Subpicotesla Scalar Atomic Magnetometer with a Microfabricated Cell

TL;DR

This paper presents a highly sensitive, portable scalar atomic magnetometer using a microfabricated Cs vapor cell, capable of detecting extremely weak magnetic fields with high bandwidth, suitable for practical applications like low-field NMR.

Contribution

It introduces a microfabricated Cs vapor cell magnetometer achieving sub-100 fT/rt-Hz sensitivity with high bandwidth, demonstrating potential for portable, low-power magnetic field detection.

Findings

Sensitivity below 150 fT/rt-Hz in Earth's magnetic field range

Bandwidth close to 1 kHz due to broad magnetic resonance

Feasibility of portable, low-power atomic magnetometer

Abstract

We demonstrated a scalar atomic magnetometer using a micro-fabricated Cs vapor cell. The atomic spin precession is driven by an amplitude-modulated circularly-polarized pump laser resonant on D1 transition of Cs atoms and detected by an off-resonant linearly-polarized probe laser using a balanced polarimeter setup.

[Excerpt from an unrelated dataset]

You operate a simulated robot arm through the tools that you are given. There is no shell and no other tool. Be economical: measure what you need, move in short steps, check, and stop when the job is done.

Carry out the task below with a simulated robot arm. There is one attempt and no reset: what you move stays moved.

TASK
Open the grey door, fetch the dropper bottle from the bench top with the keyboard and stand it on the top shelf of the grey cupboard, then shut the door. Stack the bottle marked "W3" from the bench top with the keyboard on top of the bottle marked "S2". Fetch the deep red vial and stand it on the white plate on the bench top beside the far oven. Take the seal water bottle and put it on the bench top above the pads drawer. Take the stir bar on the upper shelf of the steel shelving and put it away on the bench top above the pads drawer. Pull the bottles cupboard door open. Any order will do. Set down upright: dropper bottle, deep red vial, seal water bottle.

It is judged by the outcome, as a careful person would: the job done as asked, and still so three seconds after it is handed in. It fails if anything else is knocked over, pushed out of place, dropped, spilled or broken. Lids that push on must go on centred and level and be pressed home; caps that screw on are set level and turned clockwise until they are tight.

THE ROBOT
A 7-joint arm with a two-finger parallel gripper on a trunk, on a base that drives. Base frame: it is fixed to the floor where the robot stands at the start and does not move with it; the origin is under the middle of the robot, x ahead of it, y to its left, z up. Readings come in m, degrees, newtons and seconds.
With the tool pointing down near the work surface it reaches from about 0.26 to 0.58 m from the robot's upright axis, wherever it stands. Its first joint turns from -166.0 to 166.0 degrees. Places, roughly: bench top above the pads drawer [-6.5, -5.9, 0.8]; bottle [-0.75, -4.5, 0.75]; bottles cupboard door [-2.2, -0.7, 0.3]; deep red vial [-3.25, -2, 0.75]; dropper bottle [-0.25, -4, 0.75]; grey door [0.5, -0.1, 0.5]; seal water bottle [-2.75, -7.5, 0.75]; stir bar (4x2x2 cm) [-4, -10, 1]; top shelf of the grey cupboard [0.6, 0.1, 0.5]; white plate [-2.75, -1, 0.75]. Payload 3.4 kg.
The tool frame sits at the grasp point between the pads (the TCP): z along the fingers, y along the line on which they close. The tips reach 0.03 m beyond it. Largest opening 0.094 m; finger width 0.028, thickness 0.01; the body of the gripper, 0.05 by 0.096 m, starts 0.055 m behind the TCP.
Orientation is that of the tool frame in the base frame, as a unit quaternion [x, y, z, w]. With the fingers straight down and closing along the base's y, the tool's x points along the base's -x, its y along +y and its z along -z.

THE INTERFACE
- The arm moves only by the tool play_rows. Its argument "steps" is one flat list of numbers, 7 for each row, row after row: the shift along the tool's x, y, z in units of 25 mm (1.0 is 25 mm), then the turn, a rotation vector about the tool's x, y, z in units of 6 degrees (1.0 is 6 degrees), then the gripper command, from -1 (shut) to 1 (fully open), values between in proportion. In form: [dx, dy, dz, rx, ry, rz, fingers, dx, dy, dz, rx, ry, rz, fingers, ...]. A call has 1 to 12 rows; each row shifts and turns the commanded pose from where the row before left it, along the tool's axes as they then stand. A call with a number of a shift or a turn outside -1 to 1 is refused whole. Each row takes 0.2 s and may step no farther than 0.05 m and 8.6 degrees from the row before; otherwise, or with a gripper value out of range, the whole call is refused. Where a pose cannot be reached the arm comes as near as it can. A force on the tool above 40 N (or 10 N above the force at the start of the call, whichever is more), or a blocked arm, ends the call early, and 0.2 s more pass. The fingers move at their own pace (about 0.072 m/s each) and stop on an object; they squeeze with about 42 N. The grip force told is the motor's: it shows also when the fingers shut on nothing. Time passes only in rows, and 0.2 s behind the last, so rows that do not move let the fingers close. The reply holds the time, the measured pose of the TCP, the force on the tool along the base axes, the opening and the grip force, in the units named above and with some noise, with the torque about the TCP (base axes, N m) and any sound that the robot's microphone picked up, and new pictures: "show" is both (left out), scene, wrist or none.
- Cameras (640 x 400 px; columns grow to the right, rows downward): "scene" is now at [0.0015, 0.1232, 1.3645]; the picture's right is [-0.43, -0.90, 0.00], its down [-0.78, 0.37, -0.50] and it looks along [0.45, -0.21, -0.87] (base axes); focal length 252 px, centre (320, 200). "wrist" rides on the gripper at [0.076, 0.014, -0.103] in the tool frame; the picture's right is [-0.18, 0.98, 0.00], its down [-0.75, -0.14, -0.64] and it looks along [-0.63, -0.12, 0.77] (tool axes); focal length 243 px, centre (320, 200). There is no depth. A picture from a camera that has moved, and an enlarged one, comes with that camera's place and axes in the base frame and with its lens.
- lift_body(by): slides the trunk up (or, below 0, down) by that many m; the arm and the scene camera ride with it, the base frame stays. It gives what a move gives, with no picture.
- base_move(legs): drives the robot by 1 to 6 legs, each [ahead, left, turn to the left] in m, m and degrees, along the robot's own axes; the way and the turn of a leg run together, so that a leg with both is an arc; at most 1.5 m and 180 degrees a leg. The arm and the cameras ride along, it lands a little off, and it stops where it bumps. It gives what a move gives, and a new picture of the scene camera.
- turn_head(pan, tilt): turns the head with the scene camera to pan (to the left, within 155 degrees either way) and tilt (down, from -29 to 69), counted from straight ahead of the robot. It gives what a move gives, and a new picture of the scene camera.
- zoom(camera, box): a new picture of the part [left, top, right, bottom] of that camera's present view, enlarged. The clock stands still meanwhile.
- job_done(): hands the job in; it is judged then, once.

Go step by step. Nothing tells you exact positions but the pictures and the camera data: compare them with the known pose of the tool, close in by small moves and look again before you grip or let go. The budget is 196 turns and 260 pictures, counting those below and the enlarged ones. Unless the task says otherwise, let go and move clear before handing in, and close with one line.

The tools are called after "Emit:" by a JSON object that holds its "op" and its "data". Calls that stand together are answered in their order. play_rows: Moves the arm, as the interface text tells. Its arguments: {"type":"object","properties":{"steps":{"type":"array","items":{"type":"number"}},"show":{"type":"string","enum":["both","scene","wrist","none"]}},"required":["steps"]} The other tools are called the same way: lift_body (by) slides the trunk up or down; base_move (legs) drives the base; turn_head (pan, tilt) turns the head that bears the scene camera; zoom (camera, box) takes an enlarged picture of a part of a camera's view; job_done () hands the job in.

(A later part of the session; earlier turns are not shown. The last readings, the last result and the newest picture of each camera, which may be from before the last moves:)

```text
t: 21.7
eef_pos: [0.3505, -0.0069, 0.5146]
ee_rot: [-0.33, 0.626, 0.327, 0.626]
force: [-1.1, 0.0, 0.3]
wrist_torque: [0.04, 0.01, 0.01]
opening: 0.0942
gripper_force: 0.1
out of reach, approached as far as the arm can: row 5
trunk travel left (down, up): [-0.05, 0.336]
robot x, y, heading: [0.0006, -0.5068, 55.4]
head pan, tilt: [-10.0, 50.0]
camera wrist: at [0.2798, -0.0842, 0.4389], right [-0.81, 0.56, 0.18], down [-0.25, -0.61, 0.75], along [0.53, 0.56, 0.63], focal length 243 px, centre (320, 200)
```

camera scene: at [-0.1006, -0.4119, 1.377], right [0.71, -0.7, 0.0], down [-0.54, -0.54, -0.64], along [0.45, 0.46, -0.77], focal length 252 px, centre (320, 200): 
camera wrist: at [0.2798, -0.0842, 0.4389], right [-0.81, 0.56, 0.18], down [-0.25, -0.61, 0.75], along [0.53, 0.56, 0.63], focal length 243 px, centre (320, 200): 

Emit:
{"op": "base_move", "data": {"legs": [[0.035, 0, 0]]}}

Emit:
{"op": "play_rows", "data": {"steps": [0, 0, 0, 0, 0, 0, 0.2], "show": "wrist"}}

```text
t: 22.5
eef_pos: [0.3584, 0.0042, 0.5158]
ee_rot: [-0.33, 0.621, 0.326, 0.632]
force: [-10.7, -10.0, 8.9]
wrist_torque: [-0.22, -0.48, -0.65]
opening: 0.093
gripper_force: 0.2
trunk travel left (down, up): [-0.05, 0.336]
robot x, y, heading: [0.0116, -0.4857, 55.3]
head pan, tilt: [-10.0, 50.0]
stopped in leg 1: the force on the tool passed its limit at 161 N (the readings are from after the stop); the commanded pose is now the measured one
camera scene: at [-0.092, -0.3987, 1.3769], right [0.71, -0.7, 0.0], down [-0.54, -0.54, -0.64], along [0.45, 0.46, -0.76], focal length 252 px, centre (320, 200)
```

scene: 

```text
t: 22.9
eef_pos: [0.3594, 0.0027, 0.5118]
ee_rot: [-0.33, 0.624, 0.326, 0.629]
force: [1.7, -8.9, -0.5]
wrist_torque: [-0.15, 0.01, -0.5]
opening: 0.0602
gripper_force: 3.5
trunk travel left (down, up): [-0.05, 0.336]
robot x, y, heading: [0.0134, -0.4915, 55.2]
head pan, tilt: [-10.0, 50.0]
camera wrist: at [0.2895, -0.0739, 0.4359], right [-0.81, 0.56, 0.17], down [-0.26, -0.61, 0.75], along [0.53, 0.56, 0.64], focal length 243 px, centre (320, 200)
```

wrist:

Under a magnetic field with amplitude in the Earth's magnetic field range, the magnetometer in the gradiometer mode can reach sensitivities below 150 fT/rt-Hz, which shows that the magnetometer by itself can achieve sub-100 fT/rt-Hz sensitivities. In addition to its high sensitivity, the magnetometer has a bandwidth close to 1 kHz due to the broad magnetic resonance inside the small vapor cell. Our experiment suggests the feasibility of a portable, low-power and high-performance magnetometer which can be operated in the Earth's magnetic field. Such a device will greatly reduce the restrictions on the operating environment and expand the range of applications for atomic magnetometers, such as detection of nuclear magnetic resonance (NMR) in low magnetic fields.